Yesterday, an unprecedented and provocative anonymous op-ed posted in the Lutheran Choral Times offered a different perspective – that altos are, in fact, the only thing stopping crazy sopranos and power-hungry choir directors from running choirs right off the balcony.
In “I am the Resistance Inside the Choir,” the anonymous alto author revealed choir secrets that threaten to upend the balance of power as we know it.
“I am the Resistance,” the author states. “Without me and my fellow altos, this choir would go off the rails in a week. Who runs the choir? The director? The sopranos? Hahahahaha! Think again, my friend. If our director had free reign to pick the music, she’d listen to those dimwitted sopranos and half the songs would have steel drum accompaniment…the congregation would be in an uproar. What our director doesn’t realize is that an army of diligent altos is working tirelessly from within to frustrate parts of her agenda and thwart her worst inclinations. Who do you think intercepts the mail and shreds every contemporary choral arrangement? Certainly not the sopranos – they’re too busy fixing their hair and makeup.
We altos are the gatekeepers of our sacred Lutheran musical tradition – a lodestar in whose absence Lutherans would lose much of their unique identity. We’ve been painted as unnecessary and outdated, but in reality we’re the fabric holding the choir together.”

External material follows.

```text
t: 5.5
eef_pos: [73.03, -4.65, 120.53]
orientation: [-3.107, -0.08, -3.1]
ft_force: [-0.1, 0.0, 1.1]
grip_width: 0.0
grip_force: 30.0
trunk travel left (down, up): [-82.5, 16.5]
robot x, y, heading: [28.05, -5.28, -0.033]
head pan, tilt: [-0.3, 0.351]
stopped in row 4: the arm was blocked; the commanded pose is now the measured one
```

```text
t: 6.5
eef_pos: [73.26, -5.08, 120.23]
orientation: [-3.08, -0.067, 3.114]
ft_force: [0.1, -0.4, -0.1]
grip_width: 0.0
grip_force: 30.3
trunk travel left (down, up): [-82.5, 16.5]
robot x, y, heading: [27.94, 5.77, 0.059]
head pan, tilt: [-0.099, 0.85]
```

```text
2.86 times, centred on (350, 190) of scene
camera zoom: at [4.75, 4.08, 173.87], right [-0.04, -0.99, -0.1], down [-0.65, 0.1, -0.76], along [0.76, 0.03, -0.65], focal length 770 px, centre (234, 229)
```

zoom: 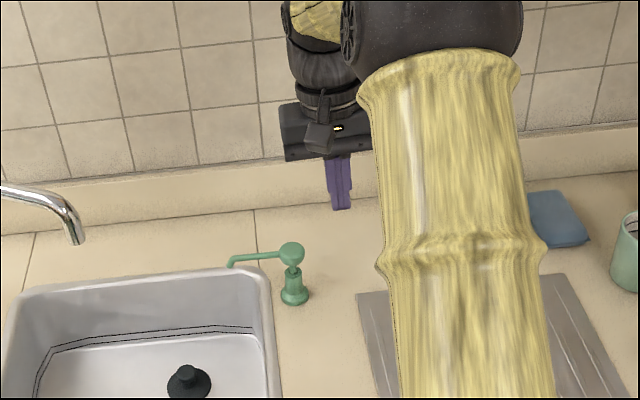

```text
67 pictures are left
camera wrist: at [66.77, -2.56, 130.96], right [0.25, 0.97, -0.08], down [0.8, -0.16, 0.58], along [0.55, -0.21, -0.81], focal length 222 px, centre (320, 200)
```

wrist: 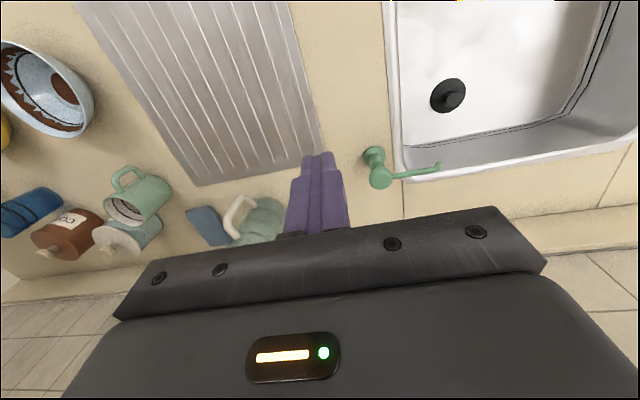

“Finally, to all the men out there – can’t you see beyond looks and a high pitched voice? Sopranos can’t cook – ours can’t even figure out a toaster. And forget about a clean house – your soprano trophy wife won’t crawl on her hands and knees to clean out the crevices in the bathroom…it might damage her precious cuticles. Don’t even get me started on raising a family! An alto wife will raise up your child in the way of the LORD – you’ll be lucky if your soprano wife ever turns off the TV. Start using your brain to find a wife and marry an alto!”